Thursday, August 4, 2011

the temptations of s. dominic

i well remember when i first began to discover the differences between the franciscans and the dominicans. i was in a sort of 'franciscan period,' all excited about lady poverty and giving away my stuff. there was even a day when i had a sort of epiphany, or an e-pie-phany, if such a horrible pun may be excused. i was living in bellingham, had about $3.00, and wanted a piece of berry pie. (one can tell this was a while ago, when a piece of pie cost still less than $3.00.) to reach the pie store, however, i would need to walk past a group of panhandlers, who would all ask me for money, and i felt honour-bound to give it to them. but a voice from heaven, as it were, proclaimed that the holy one loved even me, and that i might from time to time have a piece of blackberry pie, too. and so i did. st. francis would have kicked me out of the hut for days.
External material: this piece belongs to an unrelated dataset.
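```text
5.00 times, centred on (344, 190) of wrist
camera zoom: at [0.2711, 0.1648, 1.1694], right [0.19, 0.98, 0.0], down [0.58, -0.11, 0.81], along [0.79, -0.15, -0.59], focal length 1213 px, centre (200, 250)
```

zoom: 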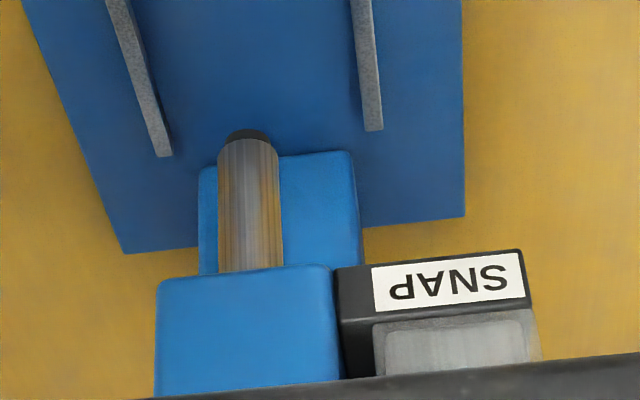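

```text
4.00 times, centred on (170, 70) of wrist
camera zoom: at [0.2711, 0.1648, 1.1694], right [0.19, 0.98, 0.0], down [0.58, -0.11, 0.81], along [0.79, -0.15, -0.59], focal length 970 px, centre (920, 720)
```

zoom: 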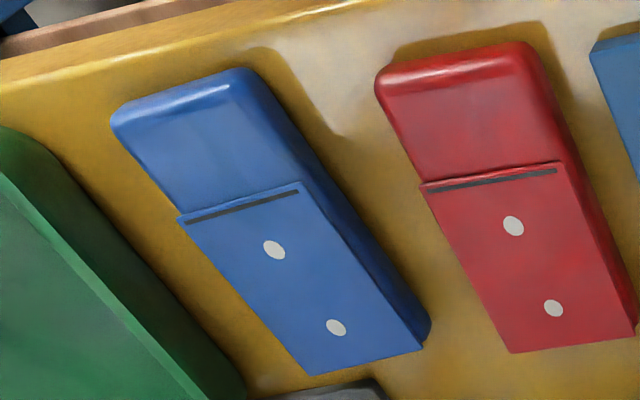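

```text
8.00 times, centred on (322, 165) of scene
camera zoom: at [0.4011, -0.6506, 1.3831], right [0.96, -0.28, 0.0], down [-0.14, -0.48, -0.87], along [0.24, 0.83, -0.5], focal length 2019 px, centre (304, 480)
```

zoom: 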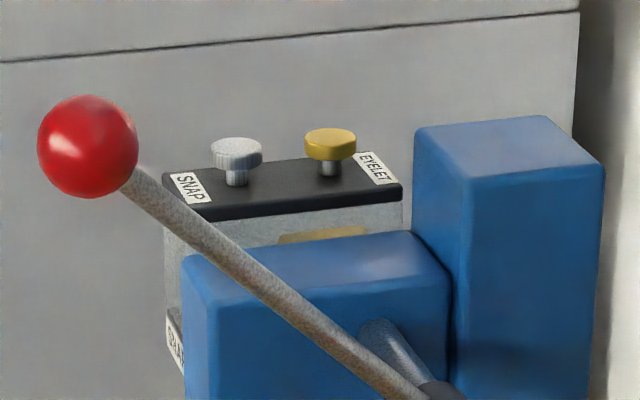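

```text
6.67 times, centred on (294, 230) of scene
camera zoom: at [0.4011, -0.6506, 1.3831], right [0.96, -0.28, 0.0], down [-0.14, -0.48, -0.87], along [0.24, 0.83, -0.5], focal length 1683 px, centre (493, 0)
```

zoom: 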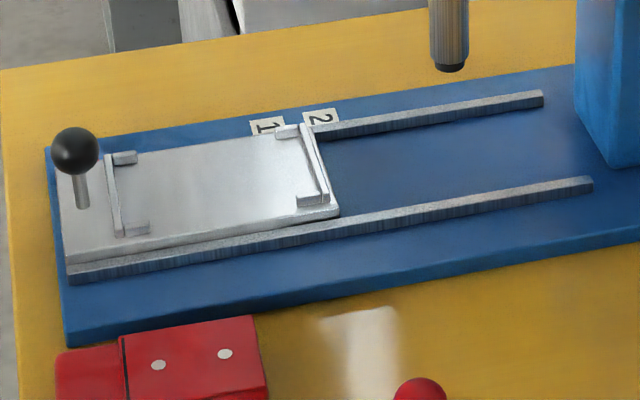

francis of course was also noticeably anti-bookish; no psalters allowed for his little brothers. (obviously the franciscans did not continue that tradition.) even then i had a psalter. indeed, i had three books. then i read a bit about s. dominic, and found that he not only allowed the brothers of his order to have books, but encouraged them to stay up late at night and read. so my franciscan poverty became a dominican poverty. in rich fat america, it's easy to find books for free, of for less than a piece of pie. there were always several free boxes in bellingham. now that i live in the ozarks, there's the hillspeak pass along program, with about 30,000 free books.
so, about 2,000 books later, i find that i am so deep in the poverty of s. dominic that it's hard to see over it. it's a very enjoyable sort of poverty, but it really seems more to be an indulgence in temptation than poverty.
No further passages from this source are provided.